University Park

Growing Greener sustains Center for Watershed Stewardship planning

Two separate Growing Greener grants awarded to Penn State's Center for Watershed Stewardship over the past three years have helped support a wide range of assessment, riparian buffer planning and implementation, community capacity-building, and watershed outreach in two Chesapeake Bay watersheds, according to Lysle S. Sherwin, director of the center's graduate education program established in 1998 by Penn State and the Heinz Endowments.

The 2002 Sinking Valley/Spruce Creek Keystone Projects grant produced watershed assessments and stewardship plans for Sinking Run in Blair County and Spruce Creek in Centre and Huntingdon counties, both headwaters of the Little Juniata River. The community-based planning was a catalyst facilitating the formation of watershed associations in both communities.

A follow-up 2004 Growing Greener grant Halfmoon Creek Restoration Plan is focused on addressing water quality impairment of a 23-square mile Spruce Creek subwatershed by sediment from agricultural activities.

In addition, during the past year, remaining 2002 Growing Greener funds supported a team of graduate students at the center working with the newly formed Spruce Creek Watershed Association and county Conservation District partners on organizational development and with other partners implementing key program recommendations in the stewardship plan produced by the center in the initial phase of the watershed initiative.

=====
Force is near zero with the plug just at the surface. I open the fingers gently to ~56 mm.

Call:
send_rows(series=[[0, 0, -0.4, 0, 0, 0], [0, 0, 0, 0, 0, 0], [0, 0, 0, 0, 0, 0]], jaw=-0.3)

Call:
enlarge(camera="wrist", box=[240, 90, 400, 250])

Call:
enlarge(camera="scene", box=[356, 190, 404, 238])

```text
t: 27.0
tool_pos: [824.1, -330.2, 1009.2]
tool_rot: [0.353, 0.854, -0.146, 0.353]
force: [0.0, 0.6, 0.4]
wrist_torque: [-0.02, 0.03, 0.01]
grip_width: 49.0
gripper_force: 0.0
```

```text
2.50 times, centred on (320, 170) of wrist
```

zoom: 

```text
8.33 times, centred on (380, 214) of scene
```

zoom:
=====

Primary activities and accomplishments of the stewardship plan implementation phase for Spruce Creek supported by Growing Greener in 2004/2005 include:

-- Free drinking water well analysis for bacteria, nitrates, suspended solids and arsenic of 50 private wells and educational programs on protecting drinking water sources in collaboration with Penn State Cooperative Extension and the Master Well Owner Network.

-- Installation of a 600-foot riparian forest buffer at the Weaver Forest site managed by Penn State School of Forest Resources. The Weaver Forest site is an early-action demonstration project located in the impaired segment of Halfmoon Creek, using 900 native trees and shrubs donated by the Chesapeake Bay Foundation 2005 Plant Give-A-Way.

-- Watershed Activity Day, April 23. More than 40 watershed residents, Boy Scouts and families participated in planting a second riparian buffer along 500 feet of Warriors Mark Run. Attendees observed electrofishing to census fish populations, took part in macroinvertebrate collection and identification to assess stream health and toured milkhouse operations, stream fencing and nutrient management facilities at Evergreen Farms, Pennsylvania's largest dairy, hosted by the Harpster family.

In addition to Growing Greener grants and the partners already noted, multiple funding sources have provided support of the Sinking Run and Spruce Creek watershed initiatives and 30 Center for Watershed Stewardship graduate students who have been involved over the past three years. Matching funds have been provided by the Heinz Endowments, Penn State School of Forest Resources, Department of Landscape Architecture, Penn State Institutes of the Environment and Pennsylvania Water Resources Research Center, College of Arts and Architecture, College of Agricultural Sciences and the Agricultural Experiment Station, and the Environmental Protection Agency.